Aesthetics & Visual Culture
ART HISTORY 600-001, Special Topics in Art History
While much work in visual studies rallies round the “anti-aesthetic”
and deliberately poses itself against (traditional) aesthetics, there
are both recent calls for a "return to aesthetics" and a renewed
interest in the theory and practice of alternative aesthetics: the
aesthetics of garbage, Santería aesthetics, camp and queer aesthetics,
abject aesthetics, the “aesthetics of hunger,” palimpsestic and hybrid
aesthetics, ultrabaroque aesthetics, diaspora aesthetics, and the list
goes on.

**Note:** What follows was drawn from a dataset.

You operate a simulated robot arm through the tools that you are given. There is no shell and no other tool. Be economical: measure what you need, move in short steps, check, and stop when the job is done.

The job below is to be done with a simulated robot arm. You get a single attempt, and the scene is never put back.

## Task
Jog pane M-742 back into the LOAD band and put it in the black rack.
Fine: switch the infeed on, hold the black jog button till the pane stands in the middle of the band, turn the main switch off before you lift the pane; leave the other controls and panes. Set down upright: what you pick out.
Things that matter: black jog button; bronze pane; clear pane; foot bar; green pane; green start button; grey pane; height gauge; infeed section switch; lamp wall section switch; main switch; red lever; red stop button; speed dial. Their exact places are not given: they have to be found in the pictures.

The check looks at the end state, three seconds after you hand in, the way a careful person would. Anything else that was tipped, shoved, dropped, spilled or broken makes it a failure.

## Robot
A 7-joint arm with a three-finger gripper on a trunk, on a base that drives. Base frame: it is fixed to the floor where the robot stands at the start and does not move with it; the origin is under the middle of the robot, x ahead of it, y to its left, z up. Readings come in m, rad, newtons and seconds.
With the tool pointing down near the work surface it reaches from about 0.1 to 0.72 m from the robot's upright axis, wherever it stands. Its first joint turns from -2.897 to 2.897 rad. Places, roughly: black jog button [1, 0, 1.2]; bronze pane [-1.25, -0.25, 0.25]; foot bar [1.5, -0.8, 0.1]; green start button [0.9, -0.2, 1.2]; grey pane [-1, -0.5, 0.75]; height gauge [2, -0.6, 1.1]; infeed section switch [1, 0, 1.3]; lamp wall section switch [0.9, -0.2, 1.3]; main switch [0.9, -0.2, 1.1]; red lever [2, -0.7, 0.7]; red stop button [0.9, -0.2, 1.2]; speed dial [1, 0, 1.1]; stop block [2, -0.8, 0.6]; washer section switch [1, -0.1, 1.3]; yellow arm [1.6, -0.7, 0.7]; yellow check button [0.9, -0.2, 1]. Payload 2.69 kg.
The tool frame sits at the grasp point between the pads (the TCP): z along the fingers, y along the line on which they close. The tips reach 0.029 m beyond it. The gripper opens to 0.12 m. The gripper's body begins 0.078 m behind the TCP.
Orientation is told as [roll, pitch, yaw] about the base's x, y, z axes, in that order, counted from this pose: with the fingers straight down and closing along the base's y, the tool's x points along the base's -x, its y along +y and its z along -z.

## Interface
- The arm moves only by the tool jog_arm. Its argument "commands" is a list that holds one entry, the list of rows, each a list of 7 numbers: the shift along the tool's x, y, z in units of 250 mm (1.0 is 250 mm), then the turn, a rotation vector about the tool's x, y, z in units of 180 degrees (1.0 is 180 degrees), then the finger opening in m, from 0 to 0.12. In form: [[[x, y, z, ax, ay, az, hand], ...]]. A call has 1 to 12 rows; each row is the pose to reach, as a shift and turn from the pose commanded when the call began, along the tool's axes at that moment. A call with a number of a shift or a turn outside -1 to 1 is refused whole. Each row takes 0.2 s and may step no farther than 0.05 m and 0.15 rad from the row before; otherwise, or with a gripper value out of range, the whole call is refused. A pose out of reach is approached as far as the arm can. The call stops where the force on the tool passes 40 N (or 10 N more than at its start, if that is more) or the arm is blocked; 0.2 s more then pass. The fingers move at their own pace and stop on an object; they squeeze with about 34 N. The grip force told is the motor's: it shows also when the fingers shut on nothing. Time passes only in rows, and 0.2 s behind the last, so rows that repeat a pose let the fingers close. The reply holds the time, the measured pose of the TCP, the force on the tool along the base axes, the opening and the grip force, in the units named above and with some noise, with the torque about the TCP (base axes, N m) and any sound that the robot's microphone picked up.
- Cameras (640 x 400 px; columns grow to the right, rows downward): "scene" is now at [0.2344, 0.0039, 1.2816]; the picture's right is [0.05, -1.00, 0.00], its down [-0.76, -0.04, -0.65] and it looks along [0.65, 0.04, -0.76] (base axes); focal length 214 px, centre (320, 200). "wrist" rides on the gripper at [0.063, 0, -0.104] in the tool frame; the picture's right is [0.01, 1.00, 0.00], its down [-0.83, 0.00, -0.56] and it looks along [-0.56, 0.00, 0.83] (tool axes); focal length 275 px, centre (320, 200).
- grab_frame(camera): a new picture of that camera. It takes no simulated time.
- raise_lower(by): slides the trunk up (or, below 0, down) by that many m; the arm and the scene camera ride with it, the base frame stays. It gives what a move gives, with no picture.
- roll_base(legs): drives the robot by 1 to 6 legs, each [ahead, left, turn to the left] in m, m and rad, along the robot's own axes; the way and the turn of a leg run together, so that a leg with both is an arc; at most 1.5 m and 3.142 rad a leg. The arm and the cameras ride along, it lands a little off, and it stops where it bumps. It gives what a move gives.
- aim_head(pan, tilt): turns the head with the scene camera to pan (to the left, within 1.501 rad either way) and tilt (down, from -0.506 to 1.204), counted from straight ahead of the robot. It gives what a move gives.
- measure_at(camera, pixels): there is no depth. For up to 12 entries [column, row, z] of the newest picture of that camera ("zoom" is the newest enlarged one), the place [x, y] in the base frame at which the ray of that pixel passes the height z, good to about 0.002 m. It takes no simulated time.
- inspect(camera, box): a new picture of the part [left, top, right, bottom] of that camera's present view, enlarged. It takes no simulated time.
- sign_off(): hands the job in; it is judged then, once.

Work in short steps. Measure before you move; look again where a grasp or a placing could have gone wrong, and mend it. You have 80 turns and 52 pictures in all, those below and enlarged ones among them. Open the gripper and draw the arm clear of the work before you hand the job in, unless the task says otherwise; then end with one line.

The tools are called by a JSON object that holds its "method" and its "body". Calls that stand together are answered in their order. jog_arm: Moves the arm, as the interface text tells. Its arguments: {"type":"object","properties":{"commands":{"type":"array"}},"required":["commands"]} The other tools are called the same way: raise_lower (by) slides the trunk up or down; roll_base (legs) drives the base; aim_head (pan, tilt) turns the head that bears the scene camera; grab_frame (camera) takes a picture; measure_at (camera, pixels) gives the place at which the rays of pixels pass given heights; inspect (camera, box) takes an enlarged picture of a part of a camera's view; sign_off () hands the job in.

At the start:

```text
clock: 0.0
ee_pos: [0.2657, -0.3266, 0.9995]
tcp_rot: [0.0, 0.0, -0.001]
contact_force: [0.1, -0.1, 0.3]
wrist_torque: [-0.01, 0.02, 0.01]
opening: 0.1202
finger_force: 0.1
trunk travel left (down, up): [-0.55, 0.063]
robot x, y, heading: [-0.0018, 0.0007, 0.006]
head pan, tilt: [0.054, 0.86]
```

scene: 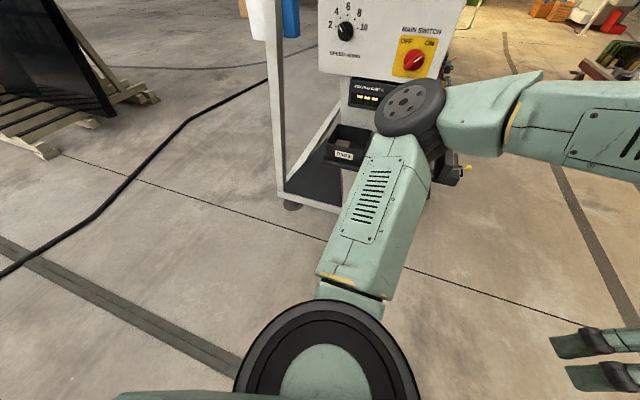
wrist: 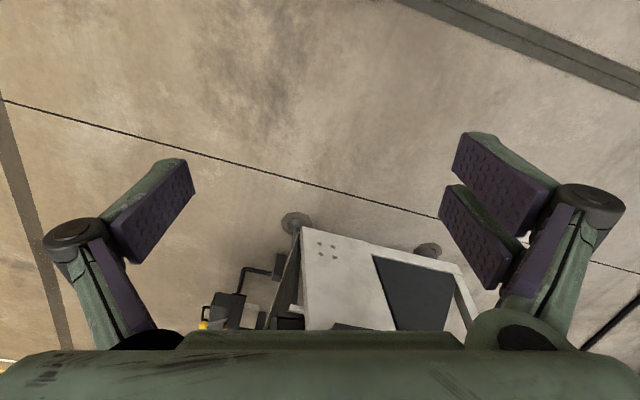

The developing transdisciplinary field of Visual Culture
Studies has challenged the notion of transcendent value and critiqued
universalizing norms of the “good” and the “beautiful.” And, yet, the
idea that histories and criticism of art should involve the development
of aesthetic criteria and the exercise of aesthetic judgments has hardly
gone away. This course confronts the charged questions of how we value
and judge and how we account for sensory response and affective
experience. "Aesthetics and Visual Culture” is dedicated to thinking
through the continued relevance of engagement with aesthetics to the
study and practice of visual culture. Must we understand aesthetics as
predicated upon the premise of a privileged and separate aesthetic realm
outside of politics and the appeal to universal, transcendent categories
of aesthetic judgment? Are there other ways of theorizing aesthetics in
terms, for example, of practices and tactics that may be vitally
important for understanding and intervening in the political? We will
explore these questions in several main ways: (1) critically rereading
some of the classic texts of the development of that branch of
philosophy known as the science or study of the beautiful (Kant, Burke,
Hume, and Hegel) and questioning the separation of aesthetics and
judgment from the political and the construction of the disinterested
subject of judgment (2) considering various critiques of aesthetics and
the role of aesthetic criteria and judgment in analyzing art and culture
(including Frankfurt School, New Left, Postcolonial, Feminist, and Queer
critiques), and (3) exploring the possibility of radical, alternative,
and/or transformative ways of thinking about sensory experience and
value. Class meetings will be conducted with a mix of lecture
presentations and a great deal of discussion. There are no
prerequisites. Course requirements include: one question presentation on
one of the readings, a questioning response paper on two of the
readings, a draft or prospectus of the final project that will be
submitted around at mid semester, a presentation of your final project,
and a final project that may take the form of an extended essay or a
creative project in some other form besides expository prose accompanied
by a framing statement engaging with the readings.